**Page extract:**
SUMMARY OF THE INVENTION

The present invention provides a method for coding dual-issue opcode fields where first, second, of both opcodes may be active. By coding the map the next 13 instruction pairs in a no-operation instruction provides for supporting of dual-issue and two-instructions sequential execution options. If one opcode is for a scalar processor, and second one is for a SIMD processor, then options of scalar-plus-SIMD, scalar-followed-by-scalar, and SIMD-followed-by-SIMD options are supported in both scalar opcode NOP and SIMD opcode VNOP indicating the map of next 13 instruction pairs. The method of present invention reduces the waste of program memory by compacting opcodes together instead of storing NOP or VNOP instructions, which equals to about 50 percent savings in program memory, or 50 percent reduction in program memory that is required.

BRIEF DESCRIPTION OF DRAWINGS

The accompanying drawings, which are incorporated and form a part of this specification, illustrate prior art and embodiments of the invention, and together with the description, serve to explain the principles of the invention.

FIG. 1 shows detailed block diagram of the SIMD processor.

FIG. 2 shows details of the select logic and mapping of source vector elements.

FIG. 3 shows the details of enable logic and the use of vector-condition-flag register.

FIG. 4 shows different supported SIMD instruction formats.

FIG. 5 shows block diagram of dual-issue processor consisting of a RISC processor and SIMD processor.

FIG. 6 illustrates executing dual-instructions for RISC and SIMD processors.

FIG. 7 shows the programming model of combined RISC and SIMD processors.

FIG. 8 shows an example of vector load and store instructions that are executed as part of scalar processor.

FIG. 9 shows an example of vector arithmetic instructions.

FIG. 10 shows an example of vector-accumulate instructions.

FIG. 11 shows possible pairing of SIMD and vector unit opcodes.

FIG. 12 shows how NOP and VNOP instructions define opcode pairing for the following instructions.

FIG. 13 shows opcode grouping format codes for combinations of vector and scalar opcodes.

**Data:**

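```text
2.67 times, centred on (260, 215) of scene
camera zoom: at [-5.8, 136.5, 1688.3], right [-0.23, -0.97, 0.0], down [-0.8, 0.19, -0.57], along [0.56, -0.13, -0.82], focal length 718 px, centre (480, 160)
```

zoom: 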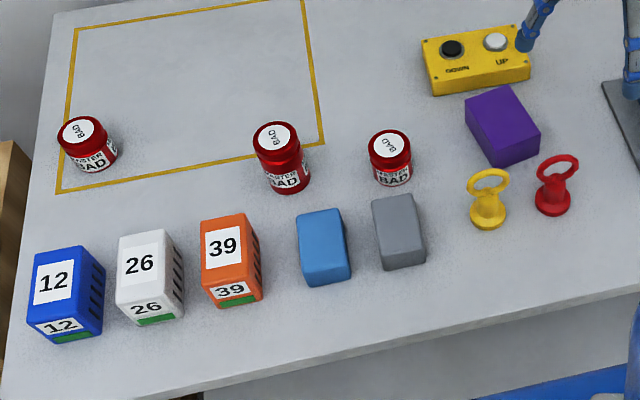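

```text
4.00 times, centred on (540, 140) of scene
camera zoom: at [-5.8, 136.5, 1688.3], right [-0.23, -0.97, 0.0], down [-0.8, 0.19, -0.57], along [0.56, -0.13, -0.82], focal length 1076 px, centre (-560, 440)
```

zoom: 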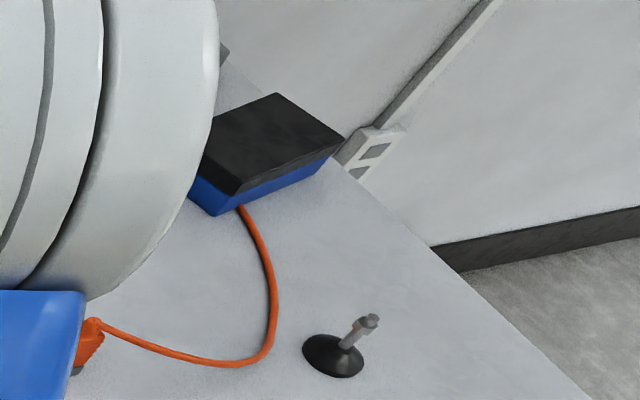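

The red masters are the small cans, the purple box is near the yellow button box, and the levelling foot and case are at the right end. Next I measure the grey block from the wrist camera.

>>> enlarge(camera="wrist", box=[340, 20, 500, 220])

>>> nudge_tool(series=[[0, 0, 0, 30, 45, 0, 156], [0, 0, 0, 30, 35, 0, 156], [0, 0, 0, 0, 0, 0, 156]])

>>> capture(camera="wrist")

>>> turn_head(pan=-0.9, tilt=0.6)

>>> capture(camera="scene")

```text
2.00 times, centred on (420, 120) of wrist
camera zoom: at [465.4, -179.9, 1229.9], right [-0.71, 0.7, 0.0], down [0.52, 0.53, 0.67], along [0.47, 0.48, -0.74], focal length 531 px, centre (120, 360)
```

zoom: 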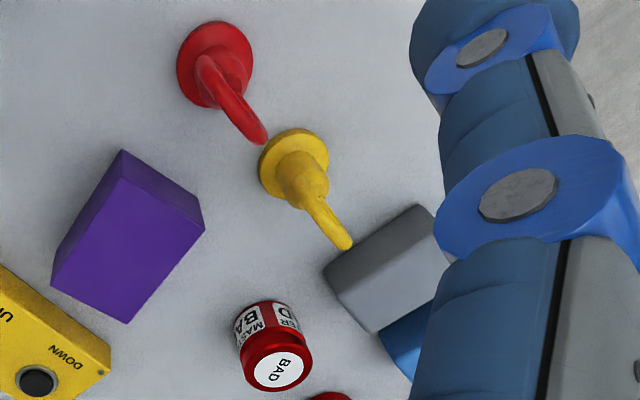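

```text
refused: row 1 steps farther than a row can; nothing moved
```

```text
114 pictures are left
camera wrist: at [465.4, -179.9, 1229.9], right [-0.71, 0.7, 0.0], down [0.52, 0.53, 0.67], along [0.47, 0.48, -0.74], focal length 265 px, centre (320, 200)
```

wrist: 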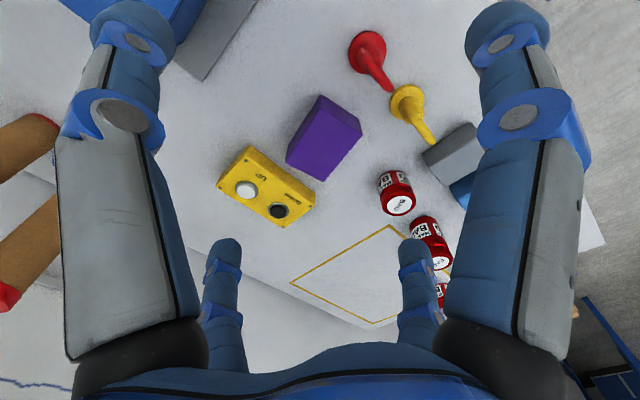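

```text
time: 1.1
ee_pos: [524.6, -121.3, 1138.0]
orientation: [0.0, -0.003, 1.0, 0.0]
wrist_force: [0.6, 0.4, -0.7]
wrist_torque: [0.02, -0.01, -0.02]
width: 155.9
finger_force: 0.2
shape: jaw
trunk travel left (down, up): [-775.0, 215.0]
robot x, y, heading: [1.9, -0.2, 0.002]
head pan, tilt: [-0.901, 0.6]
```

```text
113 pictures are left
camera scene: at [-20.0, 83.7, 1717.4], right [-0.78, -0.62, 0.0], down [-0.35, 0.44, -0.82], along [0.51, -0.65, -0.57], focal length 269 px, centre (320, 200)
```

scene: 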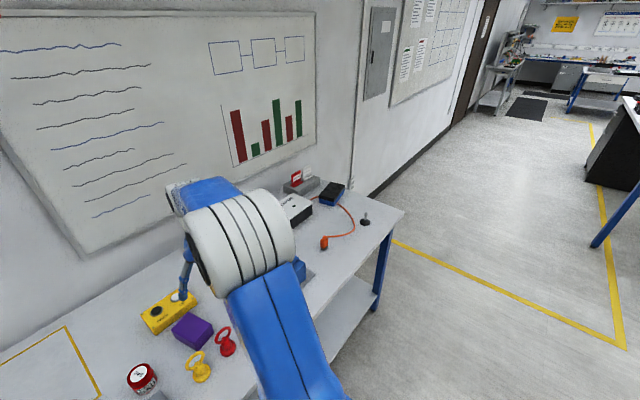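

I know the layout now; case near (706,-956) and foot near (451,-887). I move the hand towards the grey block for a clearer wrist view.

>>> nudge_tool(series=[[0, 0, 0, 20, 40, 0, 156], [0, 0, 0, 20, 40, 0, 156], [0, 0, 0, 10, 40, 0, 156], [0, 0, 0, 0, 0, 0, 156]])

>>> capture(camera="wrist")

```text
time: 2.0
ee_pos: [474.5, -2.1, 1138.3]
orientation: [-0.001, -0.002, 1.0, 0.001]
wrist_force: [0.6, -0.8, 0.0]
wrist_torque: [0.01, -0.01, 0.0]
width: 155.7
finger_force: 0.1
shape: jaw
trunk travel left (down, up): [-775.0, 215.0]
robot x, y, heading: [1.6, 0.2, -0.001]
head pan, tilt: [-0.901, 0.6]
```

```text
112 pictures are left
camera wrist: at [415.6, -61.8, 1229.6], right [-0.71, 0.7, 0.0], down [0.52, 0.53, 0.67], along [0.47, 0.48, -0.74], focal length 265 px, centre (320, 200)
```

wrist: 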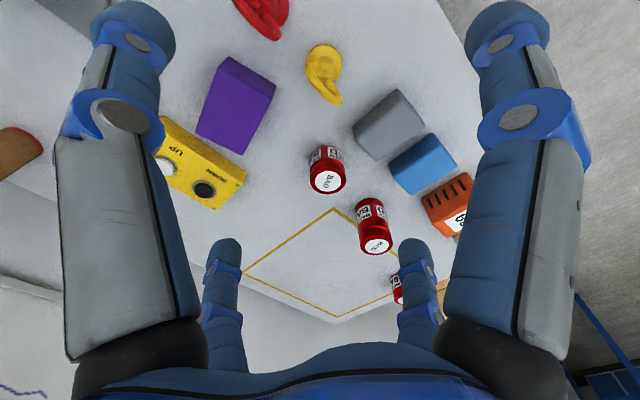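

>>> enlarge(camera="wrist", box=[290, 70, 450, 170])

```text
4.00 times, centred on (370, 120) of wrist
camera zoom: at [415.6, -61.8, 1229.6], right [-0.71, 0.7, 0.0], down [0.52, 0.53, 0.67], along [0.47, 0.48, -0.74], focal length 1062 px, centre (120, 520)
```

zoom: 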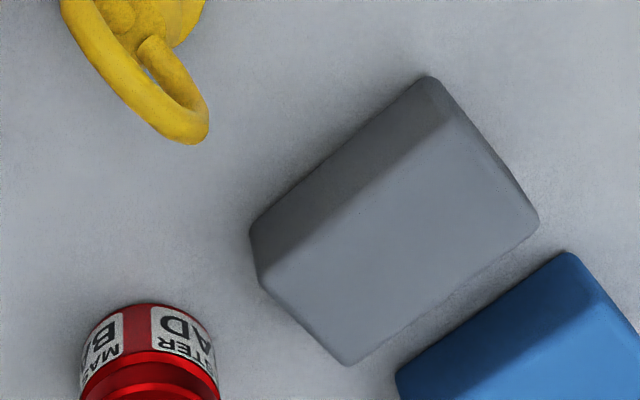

**What the task requires:** Set down the page extract as it stands from "FIG. 8 shows" to "vector unit opcodes.", and nothing more.

**Exercise output:**
FIG. 8 shows an example of vector load and store instructions that are executed as part of scalar processor.

FIG. 9 shows an example of vector arithmetic instructions.

FIG. 10 shows an example of vector-accumulate instructions.

FIG. 11 shows possible pairing of SIMD and vector unit opcodes.